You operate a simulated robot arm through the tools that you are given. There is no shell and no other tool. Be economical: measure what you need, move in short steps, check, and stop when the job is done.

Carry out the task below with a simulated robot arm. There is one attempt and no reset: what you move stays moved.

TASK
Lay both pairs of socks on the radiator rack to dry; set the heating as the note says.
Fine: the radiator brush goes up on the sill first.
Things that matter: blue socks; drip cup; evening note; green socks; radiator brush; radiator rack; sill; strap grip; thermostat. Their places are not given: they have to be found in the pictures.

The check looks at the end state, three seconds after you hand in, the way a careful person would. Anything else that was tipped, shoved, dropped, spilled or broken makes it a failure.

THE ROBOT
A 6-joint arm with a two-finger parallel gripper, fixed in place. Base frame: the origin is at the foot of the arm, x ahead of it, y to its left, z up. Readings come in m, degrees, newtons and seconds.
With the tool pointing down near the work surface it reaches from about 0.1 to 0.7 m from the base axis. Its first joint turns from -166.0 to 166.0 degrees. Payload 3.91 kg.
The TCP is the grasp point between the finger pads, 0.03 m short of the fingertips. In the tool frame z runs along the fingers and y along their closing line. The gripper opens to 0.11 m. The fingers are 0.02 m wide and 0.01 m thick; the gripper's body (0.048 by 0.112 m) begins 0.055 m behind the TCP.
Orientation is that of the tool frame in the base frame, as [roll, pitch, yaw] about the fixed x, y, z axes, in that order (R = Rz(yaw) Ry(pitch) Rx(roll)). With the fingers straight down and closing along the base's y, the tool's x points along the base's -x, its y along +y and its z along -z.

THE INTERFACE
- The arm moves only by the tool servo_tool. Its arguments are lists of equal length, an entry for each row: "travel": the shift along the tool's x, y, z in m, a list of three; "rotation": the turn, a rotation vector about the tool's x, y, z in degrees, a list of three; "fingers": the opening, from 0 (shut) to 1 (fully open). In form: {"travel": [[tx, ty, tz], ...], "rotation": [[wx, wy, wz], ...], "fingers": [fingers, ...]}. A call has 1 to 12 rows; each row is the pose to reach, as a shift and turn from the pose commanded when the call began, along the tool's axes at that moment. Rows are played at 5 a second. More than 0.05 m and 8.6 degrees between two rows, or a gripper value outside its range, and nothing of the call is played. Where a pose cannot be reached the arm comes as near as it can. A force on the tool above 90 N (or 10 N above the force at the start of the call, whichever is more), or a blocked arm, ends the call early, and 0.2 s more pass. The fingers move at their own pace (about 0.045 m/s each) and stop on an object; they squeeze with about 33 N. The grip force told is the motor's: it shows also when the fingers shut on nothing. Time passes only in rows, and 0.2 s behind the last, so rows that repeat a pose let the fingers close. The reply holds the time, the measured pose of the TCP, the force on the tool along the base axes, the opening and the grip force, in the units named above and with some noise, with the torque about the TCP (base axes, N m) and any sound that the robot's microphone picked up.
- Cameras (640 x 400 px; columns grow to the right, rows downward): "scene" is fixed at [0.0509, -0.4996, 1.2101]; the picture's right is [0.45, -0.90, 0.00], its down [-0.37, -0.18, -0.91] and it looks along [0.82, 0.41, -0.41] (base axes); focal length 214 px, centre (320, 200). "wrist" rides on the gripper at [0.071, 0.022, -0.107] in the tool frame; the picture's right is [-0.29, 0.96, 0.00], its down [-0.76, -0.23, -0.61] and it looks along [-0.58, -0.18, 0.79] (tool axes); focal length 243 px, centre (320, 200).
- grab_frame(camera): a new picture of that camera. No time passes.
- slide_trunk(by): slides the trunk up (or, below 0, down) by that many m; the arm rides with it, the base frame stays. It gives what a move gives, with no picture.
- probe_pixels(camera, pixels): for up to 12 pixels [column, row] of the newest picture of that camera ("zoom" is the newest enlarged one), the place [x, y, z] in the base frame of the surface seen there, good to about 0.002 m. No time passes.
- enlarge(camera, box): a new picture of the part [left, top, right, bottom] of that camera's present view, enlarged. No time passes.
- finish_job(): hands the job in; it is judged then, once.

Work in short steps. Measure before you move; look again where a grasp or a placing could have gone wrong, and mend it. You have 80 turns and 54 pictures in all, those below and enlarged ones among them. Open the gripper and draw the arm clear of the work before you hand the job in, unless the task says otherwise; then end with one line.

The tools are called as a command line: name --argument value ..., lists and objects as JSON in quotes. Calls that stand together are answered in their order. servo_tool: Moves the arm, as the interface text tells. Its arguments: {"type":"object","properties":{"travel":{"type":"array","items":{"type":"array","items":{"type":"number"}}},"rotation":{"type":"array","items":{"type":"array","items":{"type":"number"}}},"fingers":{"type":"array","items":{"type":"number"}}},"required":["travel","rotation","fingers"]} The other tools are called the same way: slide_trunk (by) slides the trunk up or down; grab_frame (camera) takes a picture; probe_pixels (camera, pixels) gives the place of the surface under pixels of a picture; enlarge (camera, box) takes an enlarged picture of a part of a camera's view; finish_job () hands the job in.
-*-*-
**Given problem 1**.
Print the lines from the line with "- probe_pixels(camera, pixels): for" to the line with "- finish_job(): hands" exactly, and print nothing else. Both of those lines are included.

**Provided passage**.
-*-*-
Question

$ If\, f(x) = \begin{cases} \frac {Sin \ 5X} {x^2+2x},X \neq 0 & \quad \\ k+ \frac {1} {2} ,x =0 & \quad \\ \end{cases} $
is continuous at $x = 0$ then the value of $k$ is

• A. 1
• B. -2
• C. 2
• D. 1/2

Answer 1

Answer: (C)
-*-*-
**Given problem 2**.
Carry the provided passage on from its last sentence.

**Written reply 1**.
- probe_pixels(camera, pixels): for up to 12 pixels [column, row] of the newest picture of that camera ("zoom" is the newest enlarged one), the place [x, y, z] in the base frame of the surface seen there, good to about 0.002 m. No time passes.
- enlarge(camera, box): a new picture of the part [left, top, right, bottom] of that camera's present view, enlarged. No time passes.
- finish_job(): hands the job in; it is judged then, once.

**Written reply 2**.
$f(x) = \begin{cases} \frac {Sin \ 5X} {x^2+2x},X \neq 0 & \quad \\ k+ \frac {1} {2} ,x =0 & \quad \\ \end{cases} $
L.H.L. $f\left(0^{-}\right)=\displaystyle\lim _{h \rightarrow 0} f(0-h)$
$=\displaystyle\lim _{h \rightarrow 0} \frac{\sin 5(0-h)}{(0-h)^{2}+2(0-h)}$
$=\displaystyle\lim _{h \rightarrow 0} \frac{\sin (-5 h)}{h^{2}-2 h}$
$=-\displaystyle\lim _{h \rightarrow 0} \frac{\frac{\sin 5 h}{5 h}}{\frac{1}{5}(h-2)}$
$=-\frac{1}{\frac{1}{5}(-2)}=\frac{5}{2}$
Since, it is continuous at $x=0$
$\therefore $ L.H.L. =f(0)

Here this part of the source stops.